Difference between @type and @opaque

I have added a type definition for a struct (an Ecto schema actually) with @opaque like this:

@opaque t() :: %__MODULE__{}

I did this so I can do Schema.t() Where I want to annotate my schema.

But I noticed when dialyzer detects that I need fields from inside the struct, it errors something like The @spec for the function does not match the success typing of the function.

When I change @opaque to @type error disappears.

So what is happening?

My guess is that I’m actually using internal fields from this opaque type, and dialyzer detects this and is trying to tell me this is not the way an opaque type should be used.

@opaque mean that there is such type, that can be returned by public functions in this module, but you should not care or try assign any meaning to this value, as its structure is private.


So basically, one should not define Ecto schemas as opaque, as their fields are gonna be used in code.

Good read: Help Dialyzer Help You!. …or Why you should use specs if you use… | by Brujo Benavides | Erlang Battleground | Medium

Opaque types are just like exported types in the sense that you can use them from outside of the module where you define them. But there is a subtle difference: You are not supposed to use the definition of an opaque type outside its module.

Check, for instance, the docs for HashSet.t(): there is only the name of the type there and that’s intentional. The docs won’t tell you how that type is implemented and that’s because you should treat those things as black-boxes. You’re not supposed to deconstruct or pattern-match a HashSet.t(), you’re supposed to use the functions in the HashSet module to work with it.
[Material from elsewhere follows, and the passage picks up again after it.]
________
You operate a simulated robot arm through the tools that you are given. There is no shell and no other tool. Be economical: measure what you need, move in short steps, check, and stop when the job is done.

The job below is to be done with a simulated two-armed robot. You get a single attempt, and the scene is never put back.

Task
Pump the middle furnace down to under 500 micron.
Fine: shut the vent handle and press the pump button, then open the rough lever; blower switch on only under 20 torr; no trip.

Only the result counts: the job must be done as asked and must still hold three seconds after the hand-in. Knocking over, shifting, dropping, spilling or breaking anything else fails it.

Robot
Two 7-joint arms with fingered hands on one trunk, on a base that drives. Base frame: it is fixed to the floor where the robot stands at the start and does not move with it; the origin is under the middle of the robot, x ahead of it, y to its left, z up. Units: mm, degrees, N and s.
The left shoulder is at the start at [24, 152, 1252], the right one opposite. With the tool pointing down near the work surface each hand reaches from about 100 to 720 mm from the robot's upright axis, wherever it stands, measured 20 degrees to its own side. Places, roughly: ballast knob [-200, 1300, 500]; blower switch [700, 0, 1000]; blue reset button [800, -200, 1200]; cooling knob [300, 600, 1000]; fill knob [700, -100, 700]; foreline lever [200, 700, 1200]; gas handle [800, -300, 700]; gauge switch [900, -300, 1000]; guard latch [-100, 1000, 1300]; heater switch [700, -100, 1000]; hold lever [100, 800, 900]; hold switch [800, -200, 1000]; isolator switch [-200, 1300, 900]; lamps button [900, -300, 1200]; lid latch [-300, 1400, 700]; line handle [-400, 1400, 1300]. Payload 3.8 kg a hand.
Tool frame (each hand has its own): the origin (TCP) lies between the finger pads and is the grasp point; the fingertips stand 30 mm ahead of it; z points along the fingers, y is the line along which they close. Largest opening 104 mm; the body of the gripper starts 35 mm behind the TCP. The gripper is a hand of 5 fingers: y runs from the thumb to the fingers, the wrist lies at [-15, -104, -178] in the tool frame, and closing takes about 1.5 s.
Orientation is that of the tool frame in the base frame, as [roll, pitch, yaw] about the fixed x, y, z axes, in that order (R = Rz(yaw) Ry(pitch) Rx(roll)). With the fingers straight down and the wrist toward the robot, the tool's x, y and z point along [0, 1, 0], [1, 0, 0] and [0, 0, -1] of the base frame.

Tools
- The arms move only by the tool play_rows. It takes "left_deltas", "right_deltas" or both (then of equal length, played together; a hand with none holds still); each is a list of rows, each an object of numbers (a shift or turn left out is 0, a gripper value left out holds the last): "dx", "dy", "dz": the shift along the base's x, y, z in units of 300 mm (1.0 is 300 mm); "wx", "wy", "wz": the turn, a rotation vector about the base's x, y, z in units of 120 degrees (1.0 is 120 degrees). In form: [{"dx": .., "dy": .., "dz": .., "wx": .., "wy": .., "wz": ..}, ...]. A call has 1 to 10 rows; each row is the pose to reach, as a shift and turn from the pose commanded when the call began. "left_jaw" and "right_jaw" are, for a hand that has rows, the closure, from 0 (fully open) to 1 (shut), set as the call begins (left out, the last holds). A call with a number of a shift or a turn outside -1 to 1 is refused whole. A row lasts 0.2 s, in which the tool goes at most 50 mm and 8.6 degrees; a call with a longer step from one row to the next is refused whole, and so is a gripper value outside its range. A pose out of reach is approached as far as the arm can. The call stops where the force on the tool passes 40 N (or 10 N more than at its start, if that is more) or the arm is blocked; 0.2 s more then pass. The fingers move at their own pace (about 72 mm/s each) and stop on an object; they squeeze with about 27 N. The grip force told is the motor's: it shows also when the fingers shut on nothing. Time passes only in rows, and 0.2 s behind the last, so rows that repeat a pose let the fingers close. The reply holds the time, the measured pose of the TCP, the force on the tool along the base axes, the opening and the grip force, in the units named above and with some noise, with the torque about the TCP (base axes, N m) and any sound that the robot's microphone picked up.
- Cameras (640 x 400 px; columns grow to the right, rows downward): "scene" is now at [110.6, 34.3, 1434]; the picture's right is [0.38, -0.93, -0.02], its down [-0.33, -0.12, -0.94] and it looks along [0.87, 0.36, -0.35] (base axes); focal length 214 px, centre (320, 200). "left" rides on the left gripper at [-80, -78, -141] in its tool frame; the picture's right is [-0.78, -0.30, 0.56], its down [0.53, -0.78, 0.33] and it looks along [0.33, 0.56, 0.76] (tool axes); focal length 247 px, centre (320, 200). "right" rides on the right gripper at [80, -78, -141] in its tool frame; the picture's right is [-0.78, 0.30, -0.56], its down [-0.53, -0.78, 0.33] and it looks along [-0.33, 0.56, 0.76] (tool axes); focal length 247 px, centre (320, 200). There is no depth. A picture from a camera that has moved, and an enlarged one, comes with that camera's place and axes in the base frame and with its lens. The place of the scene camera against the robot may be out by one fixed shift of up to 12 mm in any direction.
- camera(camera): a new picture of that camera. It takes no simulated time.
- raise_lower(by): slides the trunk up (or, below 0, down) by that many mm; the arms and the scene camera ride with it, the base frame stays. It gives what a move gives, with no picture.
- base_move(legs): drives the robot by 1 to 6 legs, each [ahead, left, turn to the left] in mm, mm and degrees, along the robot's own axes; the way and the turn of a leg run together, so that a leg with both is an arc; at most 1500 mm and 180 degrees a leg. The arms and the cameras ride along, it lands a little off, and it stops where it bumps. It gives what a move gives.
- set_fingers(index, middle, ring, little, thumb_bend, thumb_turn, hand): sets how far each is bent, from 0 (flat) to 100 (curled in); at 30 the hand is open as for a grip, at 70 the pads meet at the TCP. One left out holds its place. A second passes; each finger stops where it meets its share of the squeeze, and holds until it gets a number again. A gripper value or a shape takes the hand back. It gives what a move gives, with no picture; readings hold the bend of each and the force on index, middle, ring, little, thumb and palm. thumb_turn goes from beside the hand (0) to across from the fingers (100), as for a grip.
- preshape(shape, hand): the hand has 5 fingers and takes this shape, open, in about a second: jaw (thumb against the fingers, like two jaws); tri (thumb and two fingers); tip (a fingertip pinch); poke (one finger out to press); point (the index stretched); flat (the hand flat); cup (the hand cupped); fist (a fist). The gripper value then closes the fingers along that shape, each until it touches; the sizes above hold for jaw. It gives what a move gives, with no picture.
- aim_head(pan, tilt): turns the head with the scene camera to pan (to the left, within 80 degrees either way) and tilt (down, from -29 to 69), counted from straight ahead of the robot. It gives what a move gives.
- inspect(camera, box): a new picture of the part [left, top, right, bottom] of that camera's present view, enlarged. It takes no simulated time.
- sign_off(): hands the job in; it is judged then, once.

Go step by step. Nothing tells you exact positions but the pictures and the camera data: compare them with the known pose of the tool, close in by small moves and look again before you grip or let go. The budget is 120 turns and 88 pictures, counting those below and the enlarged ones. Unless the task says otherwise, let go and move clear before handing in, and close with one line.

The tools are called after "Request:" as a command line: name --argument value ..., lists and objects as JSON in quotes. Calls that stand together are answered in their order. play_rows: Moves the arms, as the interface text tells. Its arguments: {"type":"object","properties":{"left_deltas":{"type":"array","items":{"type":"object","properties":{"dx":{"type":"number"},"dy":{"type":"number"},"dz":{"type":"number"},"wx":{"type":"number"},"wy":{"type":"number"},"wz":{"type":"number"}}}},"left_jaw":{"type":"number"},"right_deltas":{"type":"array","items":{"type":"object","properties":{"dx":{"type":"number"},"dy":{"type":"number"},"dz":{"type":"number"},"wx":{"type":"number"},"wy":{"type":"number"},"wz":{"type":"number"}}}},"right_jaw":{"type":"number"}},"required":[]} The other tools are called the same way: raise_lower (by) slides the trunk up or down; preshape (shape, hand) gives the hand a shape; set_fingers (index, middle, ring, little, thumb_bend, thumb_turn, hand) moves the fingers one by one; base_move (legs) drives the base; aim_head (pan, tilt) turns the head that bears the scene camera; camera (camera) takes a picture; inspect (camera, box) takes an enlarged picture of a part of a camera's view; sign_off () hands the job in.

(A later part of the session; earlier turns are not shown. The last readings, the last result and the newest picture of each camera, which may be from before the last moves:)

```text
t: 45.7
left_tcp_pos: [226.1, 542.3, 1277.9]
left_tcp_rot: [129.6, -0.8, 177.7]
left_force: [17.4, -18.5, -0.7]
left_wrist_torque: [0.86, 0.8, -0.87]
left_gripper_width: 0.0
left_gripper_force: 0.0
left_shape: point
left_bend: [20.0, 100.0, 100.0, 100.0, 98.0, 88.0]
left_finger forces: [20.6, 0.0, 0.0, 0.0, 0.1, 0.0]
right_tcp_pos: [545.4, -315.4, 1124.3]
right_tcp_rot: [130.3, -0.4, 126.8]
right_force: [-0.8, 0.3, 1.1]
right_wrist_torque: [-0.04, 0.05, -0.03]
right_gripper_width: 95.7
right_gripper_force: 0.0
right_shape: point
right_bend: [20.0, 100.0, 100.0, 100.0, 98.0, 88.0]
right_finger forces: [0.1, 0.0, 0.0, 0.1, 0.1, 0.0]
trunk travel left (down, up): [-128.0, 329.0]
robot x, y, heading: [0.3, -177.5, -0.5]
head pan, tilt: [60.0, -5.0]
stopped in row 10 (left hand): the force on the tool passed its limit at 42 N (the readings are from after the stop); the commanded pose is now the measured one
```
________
For comparison, check the types in the String module. There, all exported types expose their internal structure and that’s intentional again. The idea here is that you are more than allowed to pattern-match on them.

The internal representation of HashSet.t may eventually change and, since you never knewit, your code will still work. String.t, on the other hand, is not expected to ever change and you can benefit from the fact that it’s implemented as a binary() to write your code.